** Brief 1 **
Take the provided text and repeat only what runs from "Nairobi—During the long" through "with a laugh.".
** Brief 2 **
Find the line containing "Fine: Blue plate" and copy it exactly, along with every line after it up to and including the line containing "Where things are". Copy nothing else.

** Provided text **
Nairobi—During the long gap between Kenya’s presidential election on March 4 and the announcement five days later that Uhuru Kenyatta had won, an American friend of mine who’s lived here for years called to discuss the state of affairs. “If Kenyatta wins he should invite Moreno-Ocampo to his swearing in,” the friend remarked with a laugh.

The reference was to Luis Moreno-Ocampo, until last June the chief prosecutor of the International Criminal Court. Moreno-Ocampo brought charges against Kenyatta and his presidential running mate, William Ruto, stemming from their alleged involvement—ironically on opposite sides—in violence after the 2007 election that left over 1,000 people dead. Both are accused of crimes against humanity that could result in life sentences.

** Recorded data **

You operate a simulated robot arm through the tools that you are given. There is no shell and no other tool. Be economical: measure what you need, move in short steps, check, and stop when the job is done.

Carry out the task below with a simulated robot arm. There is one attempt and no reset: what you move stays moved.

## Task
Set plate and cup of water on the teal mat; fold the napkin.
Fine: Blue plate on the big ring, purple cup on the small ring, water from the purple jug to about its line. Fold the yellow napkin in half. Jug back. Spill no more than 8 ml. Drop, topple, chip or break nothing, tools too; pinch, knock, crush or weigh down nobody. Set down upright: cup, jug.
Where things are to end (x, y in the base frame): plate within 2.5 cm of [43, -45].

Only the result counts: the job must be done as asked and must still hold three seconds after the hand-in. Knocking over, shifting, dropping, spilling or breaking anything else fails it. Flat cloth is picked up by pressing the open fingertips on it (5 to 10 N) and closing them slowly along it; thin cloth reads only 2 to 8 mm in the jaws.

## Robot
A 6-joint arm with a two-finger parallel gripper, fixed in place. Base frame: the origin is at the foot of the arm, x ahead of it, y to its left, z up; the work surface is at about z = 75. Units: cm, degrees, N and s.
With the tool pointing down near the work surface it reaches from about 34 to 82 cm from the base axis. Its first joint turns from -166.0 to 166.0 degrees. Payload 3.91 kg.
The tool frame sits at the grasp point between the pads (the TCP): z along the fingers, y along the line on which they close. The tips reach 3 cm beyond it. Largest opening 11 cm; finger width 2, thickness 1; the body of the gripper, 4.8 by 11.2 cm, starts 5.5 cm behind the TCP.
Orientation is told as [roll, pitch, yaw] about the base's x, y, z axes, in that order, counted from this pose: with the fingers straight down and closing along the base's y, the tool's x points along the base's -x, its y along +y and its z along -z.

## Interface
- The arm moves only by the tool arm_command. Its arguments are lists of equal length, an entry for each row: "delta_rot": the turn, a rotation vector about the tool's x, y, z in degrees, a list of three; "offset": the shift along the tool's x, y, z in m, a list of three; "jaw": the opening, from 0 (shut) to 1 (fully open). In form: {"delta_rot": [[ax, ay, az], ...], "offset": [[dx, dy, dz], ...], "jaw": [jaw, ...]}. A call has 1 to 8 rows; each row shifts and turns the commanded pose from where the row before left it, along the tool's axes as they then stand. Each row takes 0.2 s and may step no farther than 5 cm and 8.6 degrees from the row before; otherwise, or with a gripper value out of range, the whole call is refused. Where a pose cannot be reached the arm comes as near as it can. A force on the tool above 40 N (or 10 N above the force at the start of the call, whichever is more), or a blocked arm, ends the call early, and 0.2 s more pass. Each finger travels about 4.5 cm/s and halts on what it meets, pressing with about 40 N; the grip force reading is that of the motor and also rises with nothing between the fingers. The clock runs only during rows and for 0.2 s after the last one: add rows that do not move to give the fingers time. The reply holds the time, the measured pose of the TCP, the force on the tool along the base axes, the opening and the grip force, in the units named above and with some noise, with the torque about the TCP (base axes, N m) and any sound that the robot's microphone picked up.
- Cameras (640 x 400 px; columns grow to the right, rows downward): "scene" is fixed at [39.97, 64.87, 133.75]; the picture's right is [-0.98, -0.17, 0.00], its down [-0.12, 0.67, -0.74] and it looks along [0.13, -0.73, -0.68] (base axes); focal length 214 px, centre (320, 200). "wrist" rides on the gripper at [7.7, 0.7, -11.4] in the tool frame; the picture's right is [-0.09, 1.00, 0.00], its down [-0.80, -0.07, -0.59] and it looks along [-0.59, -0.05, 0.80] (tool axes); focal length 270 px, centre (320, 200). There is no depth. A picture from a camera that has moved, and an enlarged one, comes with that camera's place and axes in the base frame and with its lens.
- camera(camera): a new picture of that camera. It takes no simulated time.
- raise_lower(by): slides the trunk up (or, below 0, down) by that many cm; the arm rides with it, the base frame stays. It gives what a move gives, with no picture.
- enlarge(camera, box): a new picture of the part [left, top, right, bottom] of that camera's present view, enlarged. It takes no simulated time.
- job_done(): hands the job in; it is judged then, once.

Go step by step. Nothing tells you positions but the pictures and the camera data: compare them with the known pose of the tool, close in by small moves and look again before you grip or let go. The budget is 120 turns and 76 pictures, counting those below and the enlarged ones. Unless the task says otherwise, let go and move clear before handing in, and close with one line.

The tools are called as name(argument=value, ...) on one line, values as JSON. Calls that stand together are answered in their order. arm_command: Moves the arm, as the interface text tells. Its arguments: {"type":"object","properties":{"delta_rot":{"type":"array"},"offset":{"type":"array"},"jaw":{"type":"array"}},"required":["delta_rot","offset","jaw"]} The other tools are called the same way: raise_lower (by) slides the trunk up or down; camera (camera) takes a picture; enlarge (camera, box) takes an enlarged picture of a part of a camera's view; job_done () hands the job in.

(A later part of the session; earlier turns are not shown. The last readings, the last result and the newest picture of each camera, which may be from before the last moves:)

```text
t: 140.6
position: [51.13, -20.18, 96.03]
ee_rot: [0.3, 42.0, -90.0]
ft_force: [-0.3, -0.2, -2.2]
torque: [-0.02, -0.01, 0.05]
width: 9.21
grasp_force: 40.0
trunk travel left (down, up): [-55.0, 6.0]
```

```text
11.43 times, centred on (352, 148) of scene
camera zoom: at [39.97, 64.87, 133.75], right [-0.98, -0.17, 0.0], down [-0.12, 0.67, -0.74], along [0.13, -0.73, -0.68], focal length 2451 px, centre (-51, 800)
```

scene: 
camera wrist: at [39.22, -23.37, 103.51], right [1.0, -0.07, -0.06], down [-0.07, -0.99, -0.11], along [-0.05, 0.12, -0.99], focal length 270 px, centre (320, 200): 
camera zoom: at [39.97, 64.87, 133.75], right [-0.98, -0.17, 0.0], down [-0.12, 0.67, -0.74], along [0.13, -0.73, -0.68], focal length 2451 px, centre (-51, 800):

** Answer 1 **
Nairobi—During the long gap between Kenya’s presidential election on March 4 and the announcement five days later that Uhuru Kenyatta had won, an American friend of mine who’s lived here for years called to discuss the state of affairs. “If Kenyatta wins he should invite Moreno-Ocampo to his swearing in,” the friend remarked with a laugh.

** Answer 2 **
Fine: Blue plate on the big ring, purple cup on the small ring, water from the purple jug to about its line. Fold the yellow napkin in half. Jug back. Spill no more than 8 ml. Drop, topple, chip or break nothing, tools too; pinch, knock, crush or weigh down nobody. Set down upright: cup, jug.
Where things are to end (x, y in the base frame): plate within 2.5 cm of [43, -45].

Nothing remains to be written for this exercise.